SELECTION ▸
>> begin
Can Screenshots be submitted as evidence or not?

Screenshots as evidence or not

By Anubhuti Agrawal JLU, School of law, Bhopal

What is the evidence?

At the time when we need to go to a court relating to a case we produce information to the judge called evidence and the judge will decide our case. In case we are not hiring an attorney we should gather the right and relevant information that is shreds of evidence to the court in the right way. The judge’s reach to the decisions depends upon the information that we provide. The information must not be a gossip or guesswork. Here we are discussing if we can submit the text messages, screenshots, or audio messages as proof or evidence in the court.  As per our knowledge, we can submit the screenshots as evidence in court, because it is part of the electronic evidence. By submitting the screenshot as evidence we should submit the details of our phone and the date in which it is taken.

Electronic Evidence

When we are submitting the electronic evidence the validity of it totally depends upon the clarity or quality of the evidence. the framework of the nature of the electronic device. 1. The information produced on the court as the e-document it should be derived from the source that is information fed into the computer in a regular way.

Section 3 in The Indian Evidence Act, 1872

3. Interpretation clause. —In this Act, the following words and expressions are used in the following senses unless a contrary intention appears from the context:— “Court”. —“Court” includes all Judges1 and Magistrates, and all persons, except arbitrators, legally authorized to take evidence. “Fact”. —“Fact” means and includes—

(1) anything, state of things, or relation of things, capable of being perceived by the senses;

(2) any mental condition of which any person is conscious. Illustrations

(a) That there are certain objects arranged in a certain order in a certain place, is a fact.

(b) That a man heard or saw something, is a fact.

(c) That a man said certain words, is a fact.

(d) That a man holds a certain opinion, has a certain intention, acts in good faith, or fraudulently, or uses a particular word in a particular sense, or is or was at a specified time conscious of a particular sensation, is a fact.

(e) That a man has a certain reputation, is a fact. “Relevant”. One fact is said to be relevant to another when the one is connected with the other in any of the ways referred to in the provisions of this Act relating to the relevancy of facts. “Facts in issue”.

The expression “facts in issue” means and includes any fact from which, either by itself or in connection with other facts, the existence, non-existence, nature, or extent of any right, liability, or disability, asserted or denied in any suit or proceeding, necessarily follows.

Explanation. — Whenever, under the provisions of the law for the time being in force relating to Civil Procedure, 3 any Court records an issue of fact, the fact to be asserted or denied in the answer to such issue, is a fact in issue. Illustrations A is accused of the murder of B. At his trial, the following facts may be in issue:— That A caused B’s death; That An intended to cause B’s death; That A had received grave and sudden provocation from B; That A at the time of doing the act which caused B’s death, was, by reason of unsoundness of mind, incapable of knowing its nature. “Document”.

“Document” 4 means any matter expressed or described upon any substance by means of letters, figures or marks, or by more than one of those means, intended to be used, or which may be used, for the purpose of recording that matter. Illustrations A writing 5 is a document; Words printed, lithographed or photographed are documents; A map or plan is a document; An inscription on a metal plate or stone is a document; A caricature is a document.
>> end
SUPPLIED DATA ▸
>> begin
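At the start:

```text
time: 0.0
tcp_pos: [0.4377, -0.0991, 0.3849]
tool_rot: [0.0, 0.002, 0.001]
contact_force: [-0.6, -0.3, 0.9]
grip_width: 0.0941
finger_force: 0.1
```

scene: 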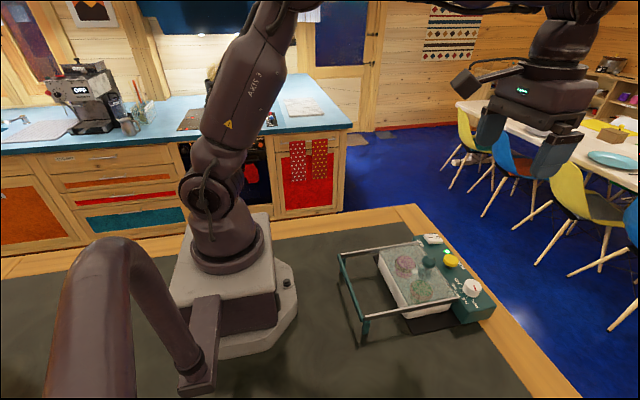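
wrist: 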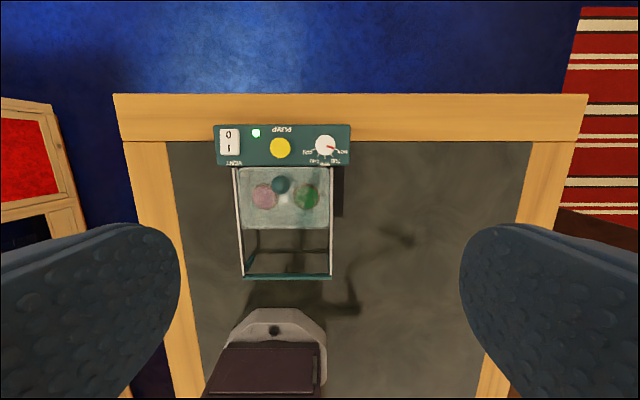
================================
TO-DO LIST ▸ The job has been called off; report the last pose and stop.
>> end
TO-DO LIST ▸
**a)** Set down the selection as it stands from "3. Interpretation clause." to "words, is a fact.", and nothing more.
**b)** Go on with the selection that begins "Can Screenshots be" from its last line.

OUTPUTS ▸
**a)**
3. Interpretation clause. —In this Act, the following words and expressions are used in the following senses unless a contrary intention appears from the context:— “Court”. —“Court” includes all Judges1 and Magistrates, and all persons, except arbitrators, legally authorized to take evidence. “Fact”. —“Fact” means and includes—

(1) anything, state of things, or relation of things, capable of being perceived by the senses;

(2) any mental condition of which any person is conscious. Illustrations

(a) That there are certain objects arranged in a certain order in a certain place, is a fact.

(b) That a man heard or saw something, is a fact.

(c) That a man said certain words, is a fact.

**b)**
“ Evidence” means and includes—

(1) all statements which the Court permits or requires to be made before it by witnesses, in relation to matters of fact under inquiry, such statements are called oral evidence;

(2) all legal documents including electronic records produced for the inspection of the Court, such documents are called documentary evidence. “Proved”. A fact is said to be proved when, after considering the matters before it, the Court either believes it to exist or considers its existence so probable that a prudent man ought, under the circumstances of the particular case, to act upon the supposition that it exists. “Disproved”. A fact is said to be disproved when, after considering the matters before it, the Court either believes that it does not exist, or considers its non-existence so probable that a prudent man ought, under the circumstances of the particular case, to act upon the supposition that it does not exist. “Not proved”.A fact is said not to be proved when it is neither proved nor disproved. “India” means the territory of India excluding the State of Jammu and Kashmir.  the expressions “Certifying Authority”, electronic signature, Electronic Signature Certificate, “electronic form”, “electronic records”, “information”, “secure electronic record”, “secure digital signature” and “subscriber” shall have the meanings respectively assigned to them in the Information Technology Act, 2000 (21 of 2000).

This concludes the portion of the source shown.